*INSTRUCTIONS FOR THE TASK*
Restate all of the data exactly.

━━━

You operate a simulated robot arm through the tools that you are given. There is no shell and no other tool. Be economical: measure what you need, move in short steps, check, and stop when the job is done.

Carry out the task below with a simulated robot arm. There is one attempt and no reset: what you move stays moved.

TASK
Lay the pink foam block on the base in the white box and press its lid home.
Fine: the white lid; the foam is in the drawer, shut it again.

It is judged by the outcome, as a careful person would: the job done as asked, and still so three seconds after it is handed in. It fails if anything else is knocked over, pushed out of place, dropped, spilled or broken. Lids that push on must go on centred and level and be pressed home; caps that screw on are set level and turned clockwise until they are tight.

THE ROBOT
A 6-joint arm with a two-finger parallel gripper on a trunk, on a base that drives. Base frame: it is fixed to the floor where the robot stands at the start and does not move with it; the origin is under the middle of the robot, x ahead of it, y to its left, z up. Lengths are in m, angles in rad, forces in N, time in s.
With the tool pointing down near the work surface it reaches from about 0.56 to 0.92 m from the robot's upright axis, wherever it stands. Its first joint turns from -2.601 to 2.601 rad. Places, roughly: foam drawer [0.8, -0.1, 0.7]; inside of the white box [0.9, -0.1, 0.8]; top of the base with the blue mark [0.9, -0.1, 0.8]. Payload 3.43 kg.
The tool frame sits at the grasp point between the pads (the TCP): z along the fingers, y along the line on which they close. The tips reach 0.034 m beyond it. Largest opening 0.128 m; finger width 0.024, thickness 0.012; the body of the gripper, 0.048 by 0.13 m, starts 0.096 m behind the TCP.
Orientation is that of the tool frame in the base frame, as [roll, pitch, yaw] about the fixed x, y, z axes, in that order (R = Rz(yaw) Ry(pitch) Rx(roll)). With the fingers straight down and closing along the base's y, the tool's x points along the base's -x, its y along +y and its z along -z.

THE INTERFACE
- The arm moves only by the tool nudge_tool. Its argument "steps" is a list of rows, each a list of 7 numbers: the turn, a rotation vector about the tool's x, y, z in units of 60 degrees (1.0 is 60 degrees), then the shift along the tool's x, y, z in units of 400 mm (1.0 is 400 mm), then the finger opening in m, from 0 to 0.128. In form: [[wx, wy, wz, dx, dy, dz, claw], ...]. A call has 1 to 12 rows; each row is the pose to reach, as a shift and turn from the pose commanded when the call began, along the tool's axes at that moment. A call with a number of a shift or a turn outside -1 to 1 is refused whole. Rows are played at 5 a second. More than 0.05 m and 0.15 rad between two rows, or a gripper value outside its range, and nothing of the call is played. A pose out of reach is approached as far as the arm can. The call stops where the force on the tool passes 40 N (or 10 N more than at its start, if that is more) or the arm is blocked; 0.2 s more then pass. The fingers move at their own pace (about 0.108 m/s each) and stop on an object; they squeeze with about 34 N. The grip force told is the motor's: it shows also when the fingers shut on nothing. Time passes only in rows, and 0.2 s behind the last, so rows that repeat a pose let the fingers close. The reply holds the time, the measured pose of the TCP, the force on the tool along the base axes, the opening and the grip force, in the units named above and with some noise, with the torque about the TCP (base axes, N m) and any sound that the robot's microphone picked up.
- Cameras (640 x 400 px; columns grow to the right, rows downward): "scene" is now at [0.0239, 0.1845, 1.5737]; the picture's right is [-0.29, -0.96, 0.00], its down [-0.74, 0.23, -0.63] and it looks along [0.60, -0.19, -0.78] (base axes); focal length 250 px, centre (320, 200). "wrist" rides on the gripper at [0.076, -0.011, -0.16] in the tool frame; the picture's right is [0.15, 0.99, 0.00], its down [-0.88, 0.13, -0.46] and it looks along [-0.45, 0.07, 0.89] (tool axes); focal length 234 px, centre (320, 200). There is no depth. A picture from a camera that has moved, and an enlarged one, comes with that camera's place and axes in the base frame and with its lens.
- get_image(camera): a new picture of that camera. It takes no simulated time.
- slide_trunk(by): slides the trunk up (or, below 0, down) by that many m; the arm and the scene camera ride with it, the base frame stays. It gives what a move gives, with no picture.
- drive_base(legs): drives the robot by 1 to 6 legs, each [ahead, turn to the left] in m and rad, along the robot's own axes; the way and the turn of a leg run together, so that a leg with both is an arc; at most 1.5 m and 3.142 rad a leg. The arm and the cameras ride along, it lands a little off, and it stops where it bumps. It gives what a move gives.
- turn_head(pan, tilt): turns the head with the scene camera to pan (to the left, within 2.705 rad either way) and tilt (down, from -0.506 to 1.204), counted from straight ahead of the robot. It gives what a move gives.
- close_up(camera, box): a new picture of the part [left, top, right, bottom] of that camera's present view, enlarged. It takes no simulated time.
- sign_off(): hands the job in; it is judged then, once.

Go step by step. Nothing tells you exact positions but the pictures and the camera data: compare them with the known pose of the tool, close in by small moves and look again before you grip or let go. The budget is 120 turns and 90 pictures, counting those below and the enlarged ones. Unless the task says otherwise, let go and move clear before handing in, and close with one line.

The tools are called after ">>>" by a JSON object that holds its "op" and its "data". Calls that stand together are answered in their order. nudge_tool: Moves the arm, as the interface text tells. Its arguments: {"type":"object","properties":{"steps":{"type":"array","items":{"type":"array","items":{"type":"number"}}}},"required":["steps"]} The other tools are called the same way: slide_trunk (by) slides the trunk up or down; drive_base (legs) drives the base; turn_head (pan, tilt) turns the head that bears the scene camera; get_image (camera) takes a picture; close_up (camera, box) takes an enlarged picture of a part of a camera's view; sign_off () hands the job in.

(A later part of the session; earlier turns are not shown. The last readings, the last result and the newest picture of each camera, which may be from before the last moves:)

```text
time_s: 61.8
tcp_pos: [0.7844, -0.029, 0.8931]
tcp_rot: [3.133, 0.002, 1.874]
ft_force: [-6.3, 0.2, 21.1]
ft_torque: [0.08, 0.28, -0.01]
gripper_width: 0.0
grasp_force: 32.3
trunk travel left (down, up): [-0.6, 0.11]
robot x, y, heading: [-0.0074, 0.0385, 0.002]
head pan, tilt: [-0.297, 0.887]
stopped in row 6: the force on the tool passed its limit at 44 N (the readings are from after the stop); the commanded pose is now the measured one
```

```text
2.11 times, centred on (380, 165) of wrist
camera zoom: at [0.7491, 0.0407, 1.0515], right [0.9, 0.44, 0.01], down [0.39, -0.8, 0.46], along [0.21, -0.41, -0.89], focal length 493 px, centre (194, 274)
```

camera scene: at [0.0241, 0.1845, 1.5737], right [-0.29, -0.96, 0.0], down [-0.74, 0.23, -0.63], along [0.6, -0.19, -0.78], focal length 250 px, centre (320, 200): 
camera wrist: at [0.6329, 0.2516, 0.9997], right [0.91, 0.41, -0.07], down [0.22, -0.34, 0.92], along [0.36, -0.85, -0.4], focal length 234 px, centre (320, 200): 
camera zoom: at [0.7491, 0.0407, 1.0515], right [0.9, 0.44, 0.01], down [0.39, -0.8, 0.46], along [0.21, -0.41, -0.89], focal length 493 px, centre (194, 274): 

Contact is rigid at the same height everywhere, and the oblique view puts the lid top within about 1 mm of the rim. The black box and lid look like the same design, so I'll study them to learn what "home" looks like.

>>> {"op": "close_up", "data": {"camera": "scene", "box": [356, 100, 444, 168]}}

━━━

*TASK ANSWER*
You operate a simulated robot arm through the tools that you are given. There is no shell and no other tool. Be economical: measure what you need, move in short steps, check, and stop when the job is done.

Carry out the task below with a simulated robot arm. There is one attempt and no reset: what you move stays moved.

TASK
Lay the pink foam block on the base in the white box and press its lid home.
Fine: the white lid; the foam is in the drawer, shut it again.

It is judged by the outcome, as a careful person would: the job done as asked, and still so three seconds after it is handed in. It fails if anything else is knocked over, pushed out of place, dropped, spilled or broken. Lids that push on must go on centred and level and be pressed home; caps that screw on are set level and turned clockwise until they are tight.

THE ROBOT
A 6-joint arm with a two-finger parallel gripper on a trunk, on a base that drives. Base frame: it is fixed to the floor where the robot stands at the start and does not move with it; the origin is under the middle of the robot, x ahead of it, y to its left, z up. Lengths are in m, angles in rad, forces in N, time in s.
With the tool pointing down near the work surface it reaches from about 0.56 to 0.92 m from the robot's upright axis, wherever it stands. Its first joint turns from -2.601 to 2.601 rad. Places, roughly: foam drawer [0.8, -0.1, 0.7]; inside of the white box [0.9, -0.1, 0.8]; top of the base with the blue mark [0.9, -0.1, 0.8]. Payload 3.43 kg.
The tool frame sits at the grasp point between the pads (the TCP): z along the fingers, y along the line on which they close. The tips reach 0.034 m beyond it. Largest opening 0.128 m; finger width 0.024, thickness 0.012; the body of the gripper, 0.048 by 0.13 m, starts 0.096 m behind the TCP.
Orientation is that of the tool frame in the base frame, as [roll, pitch, yaw] about the fixed x, y, z axes, in that order (R = Rz(yaw) Ry(pitch) Rx(roll)). With the fingers straight down and closing along the base's y, the tool's x points along the base's -x, its y along +y and its z along -z.

THE INTERFACE
- The arm moves only by the tool nudge_tool. Its argument "steps" is a list of rows, each a list of 7 numbers: the turn, a rotation vector about the tool's x, y, z in units of 60 degrees (1.0 is 60 degrees), then the shift along the tool's x, y, z in units of 400 mm (1.0 is 400 mm), then the finger opening in m, from 0 to 0.128. In form: [[wx, wy, wz, dx, dy, dz, claw], ...]. A call has 1 to 12 rows; each row is the pose to reach, as a shift and turn from the pose commanded when the call began, along the tool's axes at that moment. A call with a number of a shift or a turn outside -1 to 1 is refused whole. Rows are played at 5 a second. More than 0.05 m and 0.15 rad between two rows, or a gripper value outside its range, and nothing of the call is played. A pose out of reach is approached as far as the arm can. The call stops where the force on the tool passes 40 N (or 10 N more than at its start, if that is more) or the arm is blocked; 0.2 s more then pass. The fingers move at their own pace (about 0.108 m/s each) and stop on an object; they squeeze with about 34 N. The grip force told is the motor's: it shows also when the fingers shut on nothing. Time passes only in rows, and 0.2 s behind the last, so rows that repeat a pose let the fingers close. The reply holds the time, the measured pose of the TCP, the force on the tool along the base axes, the opening and the grip force, in the units named above and with some noise, with the torque about the TCP (base axes, N m) and any sound that the robot's microphone picked up.
- Cameras (640 x 400 px; columns grow to the right, rows downward): "scene" is now at [0.0239, 0.1845, 1.5737]; the picture's right is [-0.29, -0.96, 0.00], its down [-0.74, 0.23, -0.63] and it looks along [0.60, -0.19, -0.78] (base axes); focal length 250 px, centre (320, 200). "wrist" rides on the gripper at [0.076, -0.011, -0.16] in the tool frame; the picture's right is [0.15, 0.99, 0.00], its down [-0.88, 0.13, -0.46] and it looks along [-0.45, 0.07, 0.89] (tool axes); focal length 234 px, centre (320, 200). There is no depth. A picture from a camera that has moved, and an enlarged one, comes with that camera's place and axes in the base frame and with its lens.
- get_image(camera): a new picture of that camera. It takes no simulated time.
- slide_trunk(by): slides the trunk up (or, below 0, down) by that many m; the arm and the scene camera ride with it, the base frame stays. It gives what a move gives, with no picture.
- drive_base(legs): drives the robot by 1 to 6 legs, each [ahead, turn to the left] in m and rad, along the robot's own axes; the way and the turn of a leg run together, so that a leg with both is an arc; at most 1.5 m and 3.142 rad a leg. The arm and the cameras ride along, it lands a little off, and it stops where it bumps. It gives what a move gives.
- turn_head(pan, tilt): turns the head with the scene camera to pan (to the left, within 2.705 rad either way) and tilt (down, from -0.506 to 1.204), counted from straight ahead of the robot. It gives what a move gives.
- close_up(camera, box): a new picture of the part [left, top, right, bottom] of that camera's present view, enlarged. It takes no simulated time.
- sign_off(): hands the job in; it is judged then, once.

Go step by step. Nothing tells you exact positions but the pictures and the camera data: compare them with the known pose of the tool, close in by small moves and look again before you grip or let go. The budget is 120 turns and 90 pictures, counting those below and the enlarged ones. Unless the task says otherwise, let go and move clear before handing in, and close with one line.

The tools are called after ">>>" by a JSON object that holds its "op" and its "data". Calls that stand together are answered in their order. nudge_tool: Moves the arm, as the interface text tells. Its arguments: {"type":"object","properties":{"steps":{"type":"array","items":{"type":"array","items":{"type":"number"}}}},"required":["steps"]} The other tools are called the same way: slide_trunk (by) slides the trunk up or down; drive_base (legs) drives the base; turn_head (pan, tilt) turns the head that bears the scene camera; get_image (camera) takes a picture; close_up (camera, box) takes an enlarged picture of a part of a camera's view; sign_off () hands the job in.

(A later part of the session; earlier turns are not shown. The last readings, the last result and the newest picture of each camera, which may be from before the last moves:)

```text
time_s: 61.8
tcp_pos: [0.7844, -0.029, 0.8931]
tcp_rot: [3.133, 0.002, 1.874]
ft_force: [-6.3, 0.2, 21.1]
ft_torque: [0.08, 0.28, -0.01]
gripper_width: 0.0
grasp_force: 32.3
trunk travel left (down, up): [-0.6, 0.11]
robot x, y, heading: [-0.0074, 0.0385, 0.002]
head pan, tilt: [-0.297, 0.887]
stopped in row 6: the force on the tool passed its limit at 44 N (the readings are from after the stop); the commanded pose is now the measured one
```

```text
2.11 times, centred on (380, 165) of wrist
camera zoom: at [0.7491, 0.0407, 1.0515], right [0.9, 0.44, 0.01], down [0.39, -0.8, 0.46], along [0.21, -0.41, -0.89], focal length 493 px, centre (194, 274)
```

camera scene: at [0.0241, 0.1845, 1.5737], right [-0.29, -0.96, 0.0], down [-0.74, 0.23, -0.63], along [0.6, -0.19, -0.78], focal length 250 px, centre (320, 200): 
camera wrist: at [0.6329, 0.2516, 0.9997], right [0.91, 0.41, -0.07], down [0.22, -0.34, 0.92], along [0.36, -0.85, -0.4], focal length 234 px, centre (320, 200): 
camera zoom: at [0.7491, 0.0407, 1.0515], right [0.9, 0.44, 0.01], down [0.39, -0.8, 0.46], along [0.21, -0.41, -0.89], focal length 493 px, centre (194, 274): 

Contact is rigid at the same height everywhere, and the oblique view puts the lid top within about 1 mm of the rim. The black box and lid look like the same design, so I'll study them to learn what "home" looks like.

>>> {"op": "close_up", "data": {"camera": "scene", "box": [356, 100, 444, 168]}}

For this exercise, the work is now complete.